• [The problem]:
Could every line of the data be printed exactly as it reads?
--- Start Data ---
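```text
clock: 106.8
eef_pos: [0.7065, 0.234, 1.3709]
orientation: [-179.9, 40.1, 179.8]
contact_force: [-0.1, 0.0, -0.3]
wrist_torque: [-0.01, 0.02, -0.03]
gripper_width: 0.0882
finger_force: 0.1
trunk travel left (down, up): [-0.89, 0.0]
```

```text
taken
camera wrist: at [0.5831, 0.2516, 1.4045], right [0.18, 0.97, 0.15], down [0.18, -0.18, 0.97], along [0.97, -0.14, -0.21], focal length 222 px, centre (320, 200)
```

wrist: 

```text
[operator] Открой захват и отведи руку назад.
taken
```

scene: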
--- End Data ---
• [Solution for this exercise]:
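```text
clock: 106.8
eef_pos: [0.7065, 0.234, 1.3709]
orientation: [-179.9, 40.1, 179.8]
contact_force: [-0.1, 0.0, -0.3]
wrist_torque: [-0.01, 0.02, -0.03]
gripper_width: 0.0882
finger_force: 0.1
trunk travel left (down, up): [-0.89, 0.0]
```

```text
taken
camera wrist: at [0.5831, 0.2516, 1.4045], right [0.18, 0.97, 0.15], down [0.18, -0.18, 0.97], along [0.97, -0.14, -0.21], focal length 222 px, centre (320, 200)
```

wrist: 

```text
[operator] Открой захват и отведи руку назад.
taken
```

scene: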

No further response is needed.